ISLAMABAD: Accepting the demand of stockbrokers, the government on Thursday approved Rs20 billion fund to support struggling stock market through state-run National Investment Trust (NIT).
A formal decision to this effect was taken at a meeting of the Economic Coordination Committee (ECC) of the Cabinet presided over by Finance Adviser Dr Abdul Hafeez Shaikh.
“In order to stabilise stock market of the country, the ECC approved the proposal of Finance Division authorising the Government of Pakistan to issue sovereign guarantee amounting to Rs20bn for investment in NIT State Enterprise Fund,” said a brief official statement after the ECC meeting.
During a visit to Pakistan Stock Exchange last week amid plummeting market index, Shaikh had reportedly promised to brokers to come in their aid to lift capital market through public sector institutions. Some brokers had then told the media that the adviser had accepted their demand for Rs20bn government to support the market.
Interestingly, in his talks with brokers, Shaikh was accompanied by a team of the State Bank of Pakistan without any participation from the apex capital market regulator — the Securities and Exchange Commission of Pakistan (SECP).
When contacted, Finance Ministry’s Spokesman Dr Khaqan Najeeb said the government would provide a sovereign guarantee for a consortium of banks to lend Rs20bn to NIT for investment in the capital market. He said the National Bank of Pakistan was leading the consortium comprise 5-6 other leading commercial banks.
He said the stock prices were expected to improve going forward and profits would be shared with the government in the form of dividend under a set formula.

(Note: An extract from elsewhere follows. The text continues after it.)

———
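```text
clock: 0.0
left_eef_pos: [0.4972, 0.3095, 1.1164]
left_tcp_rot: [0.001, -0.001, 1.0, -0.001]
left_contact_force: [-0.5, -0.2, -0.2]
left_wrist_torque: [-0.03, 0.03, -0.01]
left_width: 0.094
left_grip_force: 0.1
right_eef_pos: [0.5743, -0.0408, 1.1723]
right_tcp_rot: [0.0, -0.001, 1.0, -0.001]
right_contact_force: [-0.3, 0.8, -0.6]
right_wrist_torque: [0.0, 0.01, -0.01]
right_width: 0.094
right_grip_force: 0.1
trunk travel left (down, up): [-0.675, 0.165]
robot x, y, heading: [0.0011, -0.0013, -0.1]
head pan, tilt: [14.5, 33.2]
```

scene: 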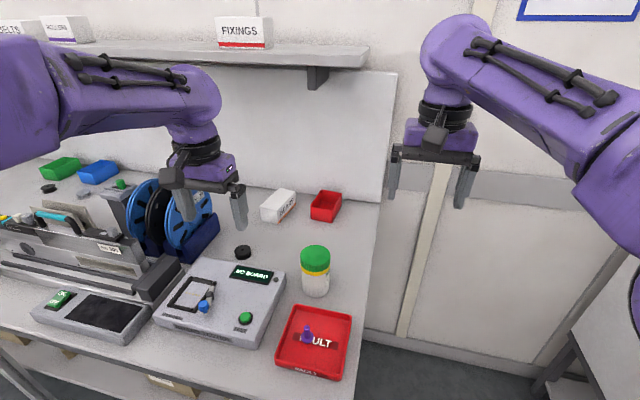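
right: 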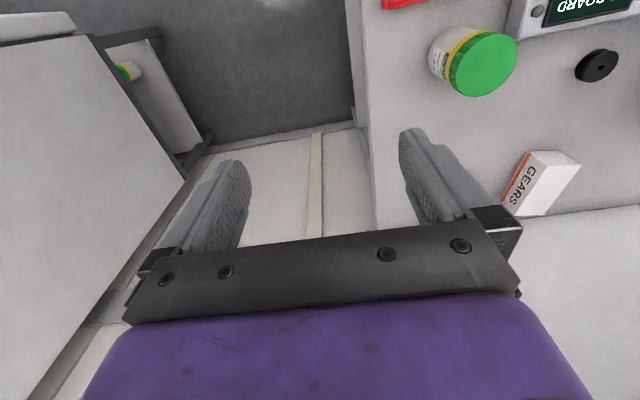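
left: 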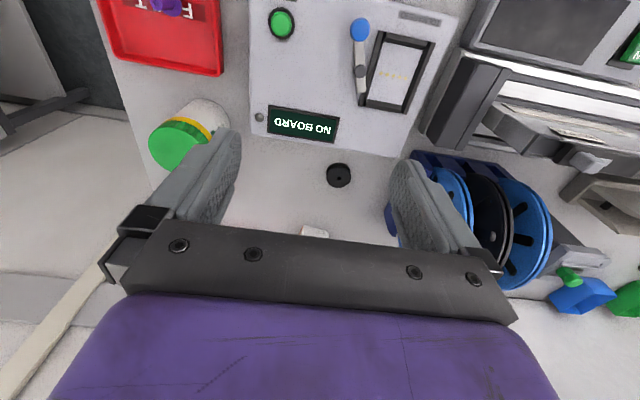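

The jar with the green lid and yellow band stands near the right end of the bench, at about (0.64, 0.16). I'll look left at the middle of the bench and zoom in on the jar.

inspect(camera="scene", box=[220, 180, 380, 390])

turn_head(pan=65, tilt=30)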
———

He said a similar scheme had also been used in the past as a government intervention and had earned it dividends.
Najeeb was non-committal when asked if the fund would become operational by coming Monday, saying “it will be operational soon.” A few steps remain before full activation, such as publication of the minutes and formal notification.

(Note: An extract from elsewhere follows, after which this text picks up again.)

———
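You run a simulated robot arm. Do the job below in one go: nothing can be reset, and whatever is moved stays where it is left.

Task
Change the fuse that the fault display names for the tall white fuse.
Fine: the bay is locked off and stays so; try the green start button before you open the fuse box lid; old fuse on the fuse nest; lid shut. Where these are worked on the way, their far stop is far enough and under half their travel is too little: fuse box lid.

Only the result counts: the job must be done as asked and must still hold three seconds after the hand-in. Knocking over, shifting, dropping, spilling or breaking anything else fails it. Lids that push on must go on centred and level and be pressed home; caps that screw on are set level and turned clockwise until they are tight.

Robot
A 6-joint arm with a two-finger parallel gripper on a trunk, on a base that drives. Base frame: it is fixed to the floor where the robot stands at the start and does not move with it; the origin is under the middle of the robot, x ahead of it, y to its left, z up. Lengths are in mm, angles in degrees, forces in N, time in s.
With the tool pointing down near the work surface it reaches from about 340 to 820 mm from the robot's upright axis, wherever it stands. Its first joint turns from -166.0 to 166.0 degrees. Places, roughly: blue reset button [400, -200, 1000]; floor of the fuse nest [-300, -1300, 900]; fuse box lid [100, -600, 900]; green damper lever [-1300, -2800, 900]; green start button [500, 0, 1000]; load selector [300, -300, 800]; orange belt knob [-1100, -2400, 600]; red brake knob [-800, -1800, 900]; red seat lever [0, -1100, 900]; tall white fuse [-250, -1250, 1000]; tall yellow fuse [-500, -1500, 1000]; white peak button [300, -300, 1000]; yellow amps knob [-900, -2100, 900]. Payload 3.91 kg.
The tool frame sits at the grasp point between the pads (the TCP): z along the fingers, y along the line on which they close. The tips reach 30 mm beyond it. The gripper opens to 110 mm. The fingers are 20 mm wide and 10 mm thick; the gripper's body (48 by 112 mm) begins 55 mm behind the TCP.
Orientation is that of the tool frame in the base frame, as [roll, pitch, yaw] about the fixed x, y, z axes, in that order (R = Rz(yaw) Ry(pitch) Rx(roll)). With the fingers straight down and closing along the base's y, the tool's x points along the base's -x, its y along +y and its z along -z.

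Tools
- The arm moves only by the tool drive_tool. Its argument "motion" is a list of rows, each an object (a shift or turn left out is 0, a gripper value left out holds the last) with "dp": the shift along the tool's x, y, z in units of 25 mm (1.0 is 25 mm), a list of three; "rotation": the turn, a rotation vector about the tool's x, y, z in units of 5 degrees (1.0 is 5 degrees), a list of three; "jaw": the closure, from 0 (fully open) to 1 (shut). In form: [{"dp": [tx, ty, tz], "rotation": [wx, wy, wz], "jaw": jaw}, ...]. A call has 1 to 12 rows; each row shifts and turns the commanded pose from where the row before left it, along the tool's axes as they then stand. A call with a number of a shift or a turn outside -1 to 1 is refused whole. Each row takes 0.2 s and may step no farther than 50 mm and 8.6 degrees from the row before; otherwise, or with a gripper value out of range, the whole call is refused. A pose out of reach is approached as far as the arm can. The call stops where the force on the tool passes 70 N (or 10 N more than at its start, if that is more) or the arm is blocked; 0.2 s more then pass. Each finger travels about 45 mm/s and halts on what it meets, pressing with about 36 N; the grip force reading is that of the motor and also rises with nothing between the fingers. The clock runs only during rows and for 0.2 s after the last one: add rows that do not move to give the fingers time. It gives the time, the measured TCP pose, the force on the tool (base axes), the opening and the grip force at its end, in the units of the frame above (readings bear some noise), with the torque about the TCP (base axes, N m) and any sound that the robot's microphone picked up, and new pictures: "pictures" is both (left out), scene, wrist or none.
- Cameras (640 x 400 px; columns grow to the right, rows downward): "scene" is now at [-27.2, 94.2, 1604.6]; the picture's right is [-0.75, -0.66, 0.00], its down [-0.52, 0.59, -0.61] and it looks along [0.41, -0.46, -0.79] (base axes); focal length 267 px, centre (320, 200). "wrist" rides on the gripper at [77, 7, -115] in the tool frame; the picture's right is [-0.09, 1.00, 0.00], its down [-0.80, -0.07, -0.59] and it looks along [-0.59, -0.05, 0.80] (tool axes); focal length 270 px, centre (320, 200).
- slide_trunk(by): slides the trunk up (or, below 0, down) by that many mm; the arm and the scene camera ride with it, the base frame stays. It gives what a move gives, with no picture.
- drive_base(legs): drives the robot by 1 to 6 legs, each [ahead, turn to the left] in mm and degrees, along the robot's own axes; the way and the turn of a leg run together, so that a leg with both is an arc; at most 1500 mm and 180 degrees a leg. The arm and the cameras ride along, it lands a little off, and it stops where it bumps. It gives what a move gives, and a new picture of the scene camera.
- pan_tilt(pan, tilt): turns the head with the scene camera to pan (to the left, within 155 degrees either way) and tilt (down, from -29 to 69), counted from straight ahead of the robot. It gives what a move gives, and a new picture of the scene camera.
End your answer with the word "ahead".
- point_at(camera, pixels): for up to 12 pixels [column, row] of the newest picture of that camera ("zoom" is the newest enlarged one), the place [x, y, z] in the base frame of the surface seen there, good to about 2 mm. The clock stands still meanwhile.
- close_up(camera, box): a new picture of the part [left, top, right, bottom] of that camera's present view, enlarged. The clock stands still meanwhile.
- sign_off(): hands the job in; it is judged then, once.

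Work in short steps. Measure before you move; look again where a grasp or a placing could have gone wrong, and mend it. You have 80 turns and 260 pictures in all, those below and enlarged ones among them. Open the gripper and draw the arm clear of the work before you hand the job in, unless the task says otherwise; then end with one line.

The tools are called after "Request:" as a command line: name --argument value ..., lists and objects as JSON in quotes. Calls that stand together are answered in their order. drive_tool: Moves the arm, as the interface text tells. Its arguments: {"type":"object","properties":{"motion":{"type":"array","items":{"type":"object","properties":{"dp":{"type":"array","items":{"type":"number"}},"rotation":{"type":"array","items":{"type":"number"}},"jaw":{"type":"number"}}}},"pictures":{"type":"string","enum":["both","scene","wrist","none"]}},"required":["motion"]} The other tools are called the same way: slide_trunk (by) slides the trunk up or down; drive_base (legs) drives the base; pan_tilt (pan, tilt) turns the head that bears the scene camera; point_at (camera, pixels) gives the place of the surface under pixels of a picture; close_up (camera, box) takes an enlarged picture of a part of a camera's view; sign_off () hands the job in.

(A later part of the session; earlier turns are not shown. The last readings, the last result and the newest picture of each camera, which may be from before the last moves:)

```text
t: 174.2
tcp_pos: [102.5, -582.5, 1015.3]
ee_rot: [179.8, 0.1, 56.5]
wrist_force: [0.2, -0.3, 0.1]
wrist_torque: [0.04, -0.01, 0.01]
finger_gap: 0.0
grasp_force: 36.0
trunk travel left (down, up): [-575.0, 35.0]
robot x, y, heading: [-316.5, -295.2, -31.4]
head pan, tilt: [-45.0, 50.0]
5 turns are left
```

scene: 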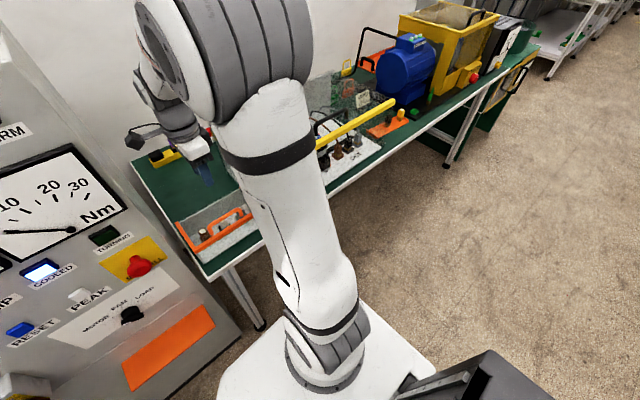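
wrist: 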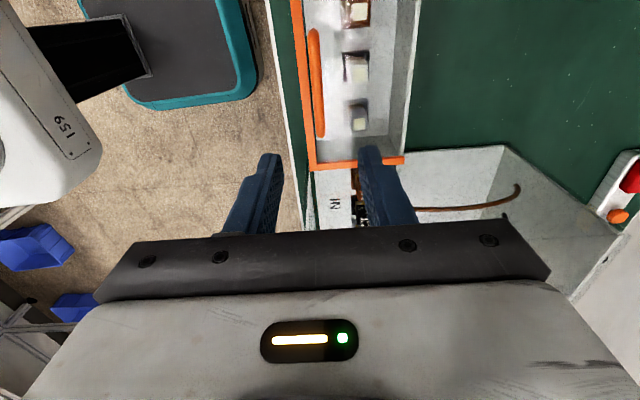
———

Responding to a question, he said ECC did not take up any provision for buyback shares.
The KSE-100 index had come down to about 34,000 points from a peak of 53,000 a couple of years ago before it responded positively last week to staff-level agreement between the government and the International Monetary Fund over the 39-month bailout programme.

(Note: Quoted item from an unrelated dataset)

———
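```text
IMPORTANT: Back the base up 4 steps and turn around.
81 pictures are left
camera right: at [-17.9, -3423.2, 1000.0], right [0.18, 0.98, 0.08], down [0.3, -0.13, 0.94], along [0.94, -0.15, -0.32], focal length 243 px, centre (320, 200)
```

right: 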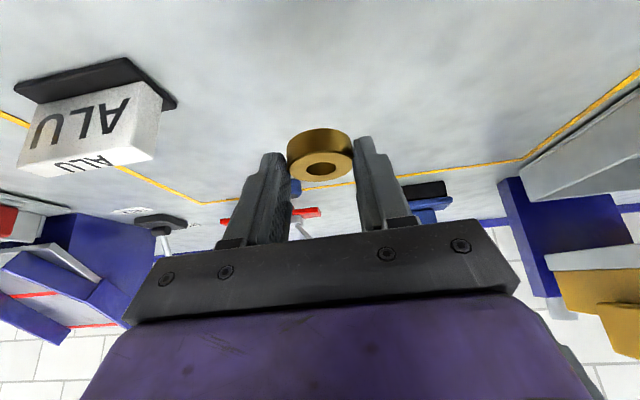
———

The ECC was also given a presentation on wheat situation in the country by secretary of Ministry of National Food Security and Research. He said the country was in a comfortable position with 7.257 million tonnes of wheat available in stock. The Ministry of Maritime Affairs suggested various proposals on the revival and development of shipping industry in Pakistan.
The committee noted the proposals and advised Ministries of Petroleum and Maritime Affairs to jointly come up with a comprehensive proposal in next ECC meeting for introducing a dynamic shipping policy focusing on expansion and development of local shipping industry.
The ECC acceded to the proposal of Ministry of States & Frontier Regions to grant Rs781.59 million for arranging 20,000 tonnes of wheat for Temporarily Displaced Persons of erstwhile Federally Administrative Tribal Areas.
It also approved supplementary and technical supplementary grants for various ministries and divisions and decided not to make them public and get them formally approved by the parliament as part of next year’s budget.